Glen/Marcus -

Once again, lots of good back-forth here. I can't claim to follow each of the subthreads of your arguments and in the interest of not flooding the airwaves with my nonsense have been holding back a bit.
I've been having lots of good conversations about the distinction between "identity" and "self" on other mailing lists lately. In particular, you are not who you _think_ you are. This type of internally negotiated truth seems to relate ... or, more likely, I'm just a muddy thinker.
I am reminded of the aphorism "I am who you think I think I am". This has to be unpacked thoroughly to be appreciated for it's (fairly tautological) truth. I think this 2 levels of indirection is both the least and most that is appropriate.
Internally negotiated truth is not a bug. It's a feature. The trick is that organizational truth is negotiated slower than individual truth. And societal truth is even more inertial.
I think this is a very key concept... and while I whinge at the implied "moral relativism" in this talk-talk, I think it is not that. I think some of our discussions about "what is Science" a while back relates to this. To the uninitiated, it might sound as if Scientific Truth were a simple popularity contest. Were that true, I think that the ratio of the circumference of a circle to it's diameter *would be* precisely "3" inside the state of Kansas (and probably many of the Red States?). But this doesn't mean that truth isn't in some sense also negotiated... I don't have a clear way to express this, but appreciate that this conversation is chipping away at the edges of this odd conundrum.
In some cases (Manning and the Army, Snowden and CIA/NSA/BAH), individual's have a higher turnover (material as well as intellectual and emotional) than organizations, it makes complete sense to me that a ladder-climber would lose sight of their motivations by the time they reached the appropriate rung on the ladder. (I think this is very clear in Obama's climb from community organizer to president.) And, in that context, the slower organizational turnover should provide a stabilizer for the individual (and society should provide a stabilizer for the organizations).
"truth" is like encrypted or compressed symbol streams which require a certain amount of context to decompress and/or decrypt.
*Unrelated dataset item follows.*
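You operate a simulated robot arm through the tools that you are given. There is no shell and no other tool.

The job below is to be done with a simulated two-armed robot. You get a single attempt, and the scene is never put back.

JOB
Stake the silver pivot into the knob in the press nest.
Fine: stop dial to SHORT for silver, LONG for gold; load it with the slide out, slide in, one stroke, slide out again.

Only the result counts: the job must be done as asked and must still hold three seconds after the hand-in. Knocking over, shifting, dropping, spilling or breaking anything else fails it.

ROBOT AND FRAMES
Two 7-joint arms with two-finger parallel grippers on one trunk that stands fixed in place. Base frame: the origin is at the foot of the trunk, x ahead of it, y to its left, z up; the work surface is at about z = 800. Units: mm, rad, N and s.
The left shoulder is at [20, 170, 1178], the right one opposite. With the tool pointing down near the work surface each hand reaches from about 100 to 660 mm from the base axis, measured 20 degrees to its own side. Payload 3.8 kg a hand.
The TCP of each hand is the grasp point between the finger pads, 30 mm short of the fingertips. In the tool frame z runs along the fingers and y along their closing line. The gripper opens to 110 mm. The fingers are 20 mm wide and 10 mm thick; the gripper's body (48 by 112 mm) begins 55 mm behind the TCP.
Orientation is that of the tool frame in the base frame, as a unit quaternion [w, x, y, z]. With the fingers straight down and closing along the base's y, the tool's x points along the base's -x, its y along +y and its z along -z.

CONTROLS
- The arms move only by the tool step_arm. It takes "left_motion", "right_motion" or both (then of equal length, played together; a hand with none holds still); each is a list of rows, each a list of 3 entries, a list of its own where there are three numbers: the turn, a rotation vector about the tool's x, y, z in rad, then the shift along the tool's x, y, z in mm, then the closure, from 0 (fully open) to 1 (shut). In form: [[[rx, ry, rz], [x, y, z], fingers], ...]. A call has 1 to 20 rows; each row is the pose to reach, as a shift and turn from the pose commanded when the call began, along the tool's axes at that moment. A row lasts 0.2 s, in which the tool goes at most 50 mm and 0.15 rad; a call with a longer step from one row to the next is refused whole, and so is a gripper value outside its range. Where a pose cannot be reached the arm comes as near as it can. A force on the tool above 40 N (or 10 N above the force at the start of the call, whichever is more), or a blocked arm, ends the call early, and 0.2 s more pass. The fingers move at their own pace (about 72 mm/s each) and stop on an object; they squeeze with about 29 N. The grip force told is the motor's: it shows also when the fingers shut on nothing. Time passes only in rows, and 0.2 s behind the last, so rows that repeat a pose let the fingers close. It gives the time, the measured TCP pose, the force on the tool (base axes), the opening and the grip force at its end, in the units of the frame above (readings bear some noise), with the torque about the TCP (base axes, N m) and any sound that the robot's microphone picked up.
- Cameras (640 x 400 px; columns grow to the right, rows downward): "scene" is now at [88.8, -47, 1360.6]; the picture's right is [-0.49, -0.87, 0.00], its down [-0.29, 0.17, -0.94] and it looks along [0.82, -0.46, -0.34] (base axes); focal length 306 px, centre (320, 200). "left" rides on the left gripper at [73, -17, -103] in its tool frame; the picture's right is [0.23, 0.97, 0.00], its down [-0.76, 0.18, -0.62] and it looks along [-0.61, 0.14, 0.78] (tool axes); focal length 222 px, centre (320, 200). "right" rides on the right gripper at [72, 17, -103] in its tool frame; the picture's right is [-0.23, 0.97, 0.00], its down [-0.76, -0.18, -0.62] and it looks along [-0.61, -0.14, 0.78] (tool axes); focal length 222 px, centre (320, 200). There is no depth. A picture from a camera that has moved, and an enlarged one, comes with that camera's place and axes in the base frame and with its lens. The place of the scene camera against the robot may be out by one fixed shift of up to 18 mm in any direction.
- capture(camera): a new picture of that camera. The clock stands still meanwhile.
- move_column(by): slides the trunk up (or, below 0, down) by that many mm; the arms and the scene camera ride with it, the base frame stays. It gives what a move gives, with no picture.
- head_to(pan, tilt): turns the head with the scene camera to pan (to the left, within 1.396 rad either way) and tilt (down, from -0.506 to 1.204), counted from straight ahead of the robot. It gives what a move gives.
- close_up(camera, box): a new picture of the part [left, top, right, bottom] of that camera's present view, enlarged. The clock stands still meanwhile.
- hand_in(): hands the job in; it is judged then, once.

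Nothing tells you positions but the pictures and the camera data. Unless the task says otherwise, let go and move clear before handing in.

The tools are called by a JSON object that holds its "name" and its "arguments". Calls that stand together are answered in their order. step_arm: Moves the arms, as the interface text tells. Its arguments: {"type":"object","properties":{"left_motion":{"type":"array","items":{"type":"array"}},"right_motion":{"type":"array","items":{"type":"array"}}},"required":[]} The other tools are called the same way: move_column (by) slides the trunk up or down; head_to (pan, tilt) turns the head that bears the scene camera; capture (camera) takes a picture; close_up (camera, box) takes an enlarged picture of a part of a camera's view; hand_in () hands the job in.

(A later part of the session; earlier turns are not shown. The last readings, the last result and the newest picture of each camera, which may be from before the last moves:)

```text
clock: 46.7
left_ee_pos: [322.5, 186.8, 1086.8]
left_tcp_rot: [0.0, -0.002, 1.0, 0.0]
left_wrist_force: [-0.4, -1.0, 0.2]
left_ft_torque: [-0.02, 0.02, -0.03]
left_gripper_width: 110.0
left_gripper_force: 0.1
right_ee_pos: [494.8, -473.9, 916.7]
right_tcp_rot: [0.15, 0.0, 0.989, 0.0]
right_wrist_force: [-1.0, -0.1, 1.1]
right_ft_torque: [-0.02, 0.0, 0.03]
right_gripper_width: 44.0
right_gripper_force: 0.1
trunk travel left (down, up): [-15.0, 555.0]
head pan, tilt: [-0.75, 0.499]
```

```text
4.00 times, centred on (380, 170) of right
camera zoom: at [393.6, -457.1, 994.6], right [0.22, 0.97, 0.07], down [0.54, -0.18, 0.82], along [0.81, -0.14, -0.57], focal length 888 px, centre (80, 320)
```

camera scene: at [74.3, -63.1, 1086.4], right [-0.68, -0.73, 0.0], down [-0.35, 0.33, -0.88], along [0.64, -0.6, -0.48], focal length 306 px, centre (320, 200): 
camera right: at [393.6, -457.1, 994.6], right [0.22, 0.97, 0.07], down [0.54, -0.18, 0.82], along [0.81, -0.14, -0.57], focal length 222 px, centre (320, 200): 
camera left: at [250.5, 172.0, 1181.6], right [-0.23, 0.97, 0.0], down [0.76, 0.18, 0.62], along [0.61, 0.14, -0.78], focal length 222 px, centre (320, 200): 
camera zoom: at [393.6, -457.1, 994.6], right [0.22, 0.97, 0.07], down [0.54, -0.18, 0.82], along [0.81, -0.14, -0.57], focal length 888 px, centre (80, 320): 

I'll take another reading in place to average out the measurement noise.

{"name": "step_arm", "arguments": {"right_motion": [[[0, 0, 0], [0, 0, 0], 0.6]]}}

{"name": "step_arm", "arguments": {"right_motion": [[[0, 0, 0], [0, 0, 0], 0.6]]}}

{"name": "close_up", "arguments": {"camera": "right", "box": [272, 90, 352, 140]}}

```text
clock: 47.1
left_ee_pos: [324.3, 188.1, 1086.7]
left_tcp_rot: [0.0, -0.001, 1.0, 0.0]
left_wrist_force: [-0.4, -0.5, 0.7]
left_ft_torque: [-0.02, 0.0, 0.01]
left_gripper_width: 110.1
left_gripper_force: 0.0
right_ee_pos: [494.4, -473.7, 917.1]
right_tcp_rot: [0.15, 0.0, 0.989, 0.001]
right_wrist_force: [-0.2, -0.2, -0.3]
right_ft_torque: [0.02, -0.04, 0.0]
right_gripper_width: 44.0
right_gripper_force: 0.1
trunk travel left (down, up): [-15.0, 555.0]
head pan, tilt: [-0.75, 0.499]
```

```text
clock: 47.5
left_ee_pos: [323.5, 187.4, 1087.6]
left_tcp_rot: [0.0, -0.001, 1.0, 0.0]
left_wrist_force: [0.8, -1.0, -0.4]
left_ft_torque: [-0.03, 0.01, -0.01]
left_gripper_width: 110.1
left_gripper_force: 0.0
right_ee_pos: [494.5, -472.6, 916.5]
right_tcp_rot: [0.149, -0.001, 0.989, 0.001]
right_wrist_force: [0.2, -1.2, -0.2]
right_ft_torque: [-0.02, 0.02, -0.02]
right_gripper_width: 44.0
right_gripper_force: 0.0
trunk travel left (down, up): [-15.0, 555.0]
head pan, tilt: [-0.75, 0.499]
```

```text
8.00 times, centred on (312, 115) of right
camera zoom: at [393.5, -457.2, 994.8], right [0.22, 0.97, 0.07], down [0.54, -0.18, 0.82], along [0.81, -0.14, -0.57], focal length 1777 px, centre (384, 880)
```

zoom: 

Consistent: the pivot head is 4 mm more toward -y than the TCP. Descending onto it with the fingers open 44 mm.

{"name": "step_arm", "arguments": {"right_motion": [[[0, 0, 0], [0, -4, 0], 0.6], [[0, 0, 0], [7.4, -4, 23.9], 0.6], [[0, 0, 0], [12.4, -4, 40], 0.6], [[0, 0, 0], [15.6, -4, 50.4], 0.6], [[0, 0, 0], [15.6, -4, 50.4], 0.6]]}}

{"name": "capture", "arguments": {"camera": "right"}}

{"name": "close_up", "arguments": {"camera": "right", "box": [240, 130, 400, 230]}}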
If you don't have the proper codebook/keys/etc... you either have nonsense or at least poorly rendered versions. Obama's "truth" may have been highly adaptive in the context of the community organizing context but not so much as president (this was the best argument against his candidacy) but then we WERE looking for HOPE and CHANGE (well, something like 50% were) which *requires* injecting some new perspective into the context.

The real trick is whether these negotiated truths have an objective ground, something to which they can be recalibrated if/when the error (distance between their negotiated truth and the ground) grows too large. I don't know if/how such a "compass" is related to the health of an organization. But it seems more actionable than health ... something metrics like financials or social responsibility might be more able to quantify.

I have a hard time imagining a fully objective ground, only one with a larger base perhaps? What is a negotiated/negotiateable truth across a whole "tribe" might be served by negotiating across a larger group (think federation), and across a whole broad category of "culture" (e.g. Western, etc.). or even interspecies (primate/cetacean?)... but It isn't clear to me how to obtain this kind of "greater truth" outside of the context of those for/by whom it is to be experienced?